With all the punching, planking, ViPR-ing, and pushups, my body was furious with me. I decided to suck up to it with a special meatless treat.
Taco Pizza with Soy Chorizo!
(Hilarious bonus: Russ realized that the name of the product, Soy Chorizo, translates to “I am sausage.” His response?
No, you’re beans, not delectably ground up little piggies.
With a base of (what else?) Trader Joe’s whole wheat pizza crust, I layered on lots of salsa as the “sauce” and decided it was time to try this Soy-rizo out. After reading the directions (which explicitly state to REMOVE the casing before cooking it) I removed the heck out of that casing. The faux-meat bits crumbled out of the plastic(?) casing and into my frying pan. It smelled so good as it was cooking and I knew I was in for a treat (despite my initial fears that soy-whatever would be lame and nasty).
I also fried up some red onion, sauteed some spinach, and added some avocado bits (which should be a topping on anything/everything) and a lowfat mexican cheese blend. Pre-heated?
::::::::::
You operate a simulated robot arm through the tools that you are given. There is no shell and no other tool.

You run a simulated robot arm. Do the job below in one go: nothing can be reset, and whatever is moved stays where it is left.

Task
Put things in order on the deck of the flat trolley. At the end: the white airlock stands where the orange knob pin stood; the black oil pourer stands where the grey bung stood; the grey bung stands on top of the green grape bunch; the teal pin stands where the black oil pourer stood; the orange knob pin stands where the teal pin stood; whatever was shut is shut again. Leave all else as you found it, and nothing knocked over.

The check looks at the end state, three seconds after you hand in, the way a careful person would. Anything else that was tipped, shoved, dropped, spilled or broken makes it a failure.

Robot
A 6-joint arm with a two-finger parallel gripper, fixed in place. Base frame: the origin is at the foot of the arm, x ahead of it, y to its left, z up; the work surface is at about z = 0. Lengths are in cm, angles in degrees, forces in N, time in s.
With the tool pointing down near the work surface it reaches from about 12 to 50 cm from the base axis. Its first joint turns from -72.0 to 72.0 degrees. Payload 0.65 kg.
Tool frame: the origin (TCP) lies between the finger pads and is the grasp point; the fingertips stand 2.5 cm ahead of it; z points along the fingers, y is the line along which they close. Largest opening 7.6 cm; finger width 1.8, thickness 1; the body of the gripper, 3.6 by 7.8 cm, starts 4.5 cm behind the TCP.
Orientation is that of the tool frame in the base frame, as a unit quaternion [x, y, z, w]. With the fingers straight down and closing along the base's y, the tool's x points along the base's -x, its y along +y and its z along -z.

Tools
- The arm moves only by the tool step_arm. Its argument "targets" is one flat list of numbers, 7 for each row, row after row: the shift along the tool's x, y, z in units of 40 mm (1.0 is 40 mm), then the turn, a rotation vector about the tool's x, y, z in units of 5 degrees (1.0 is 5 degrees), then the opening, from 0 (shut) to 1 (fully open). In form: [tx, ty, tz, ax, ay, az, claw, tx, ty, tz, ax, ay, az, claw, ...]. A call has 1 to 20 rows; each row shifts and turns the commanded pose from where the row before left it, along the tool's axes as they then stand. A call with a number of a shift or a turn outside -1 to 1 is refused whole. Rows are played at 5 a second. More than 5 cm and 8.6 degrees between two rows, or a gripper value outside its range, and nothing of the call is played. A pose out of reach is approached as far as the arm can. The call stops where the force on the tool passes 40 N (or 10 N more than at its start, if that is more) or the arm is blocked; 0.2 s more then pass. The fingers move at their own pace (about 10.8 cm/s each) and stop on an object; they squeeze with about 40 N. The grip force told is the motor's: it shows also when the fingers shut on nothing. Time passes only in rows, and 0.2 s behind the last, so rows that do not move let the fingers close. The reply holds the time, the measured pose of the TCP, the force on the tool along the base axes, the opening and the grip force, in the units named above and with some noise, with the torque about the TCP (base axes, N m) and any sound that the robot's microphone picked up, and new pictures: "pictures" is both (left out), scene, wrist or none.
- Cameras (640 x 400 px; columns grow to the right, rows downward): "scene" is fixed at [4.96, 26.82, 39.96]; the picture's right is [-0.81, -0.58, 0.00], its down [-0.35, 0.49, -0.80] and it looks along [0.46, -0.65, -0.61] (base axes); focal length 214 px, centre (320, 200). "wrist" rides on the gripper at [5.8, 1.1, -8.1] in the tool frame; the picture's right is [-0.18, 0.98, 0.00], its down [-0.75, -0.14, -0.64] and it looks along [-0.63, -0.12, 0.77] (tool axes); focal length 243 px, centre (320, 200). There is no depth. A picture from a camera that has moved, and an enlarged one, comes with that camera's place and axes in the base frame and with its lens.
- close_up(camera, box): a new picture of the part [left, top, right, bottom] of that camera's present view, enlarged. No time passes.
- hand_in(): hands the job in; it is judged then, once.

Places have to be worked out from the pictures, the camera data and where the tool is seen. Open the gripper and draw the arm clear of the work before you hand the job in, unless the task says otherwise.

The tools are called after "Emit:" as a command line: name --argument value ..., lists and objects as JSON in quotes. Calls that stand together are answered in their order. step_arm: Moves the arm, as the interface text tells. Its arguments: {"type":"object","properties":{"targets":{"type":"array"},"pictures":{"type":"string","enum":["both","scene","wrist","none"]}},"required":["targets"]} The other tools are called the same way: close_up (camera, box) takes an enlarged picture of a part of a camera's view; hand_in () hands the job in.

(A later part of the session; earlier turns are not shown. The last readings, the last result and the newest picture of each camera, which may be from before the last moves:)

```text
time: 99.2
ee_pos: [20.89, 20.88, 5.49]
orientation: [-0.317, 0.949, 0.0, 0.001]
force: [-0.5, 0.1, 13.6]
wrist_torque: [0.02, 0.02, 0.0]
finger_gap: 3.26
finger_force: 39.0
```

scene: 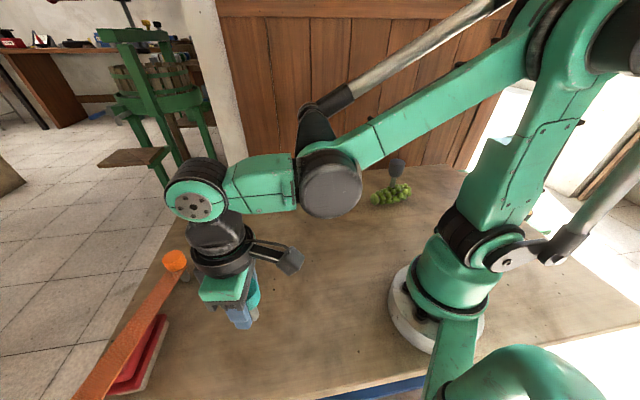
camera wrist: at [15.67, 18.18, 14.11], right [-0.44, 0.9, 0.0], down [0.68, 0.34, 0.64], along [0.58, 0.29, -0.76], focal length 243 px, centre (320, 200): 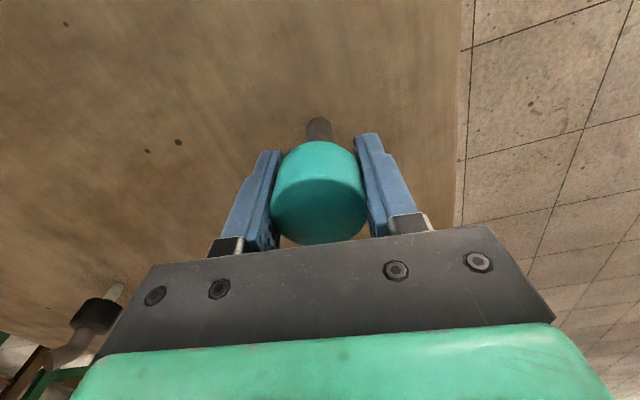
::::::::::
And then, about 14-18 minutes later (I just kept checking for a golden, crisp crust), I pulled out a molten pie of cheese and fake meat.
This “meat” MADE the pizza! It had a great amount of spice, the texture wasn’t off-putting at all, and while I didn’t bite into it and think MEAT I did bite into it and think “Man, I wanna take another bite.”
Soy chorizo, I wanna put you inside of all my dishes. Salad, maybe an omelet, enchiladas? Why not? And, for $1.99 a tube, that’s a bargain if I’ve ever seen one (and I have. They’re all I seek out.)
Have you ever tried a vegetarian/vegan replacement for something and found yourself pleasantly surprised?
I love this and I’m a huge fan of the Morningstar Hot & Spicy breakfast “sausage”. Mmm.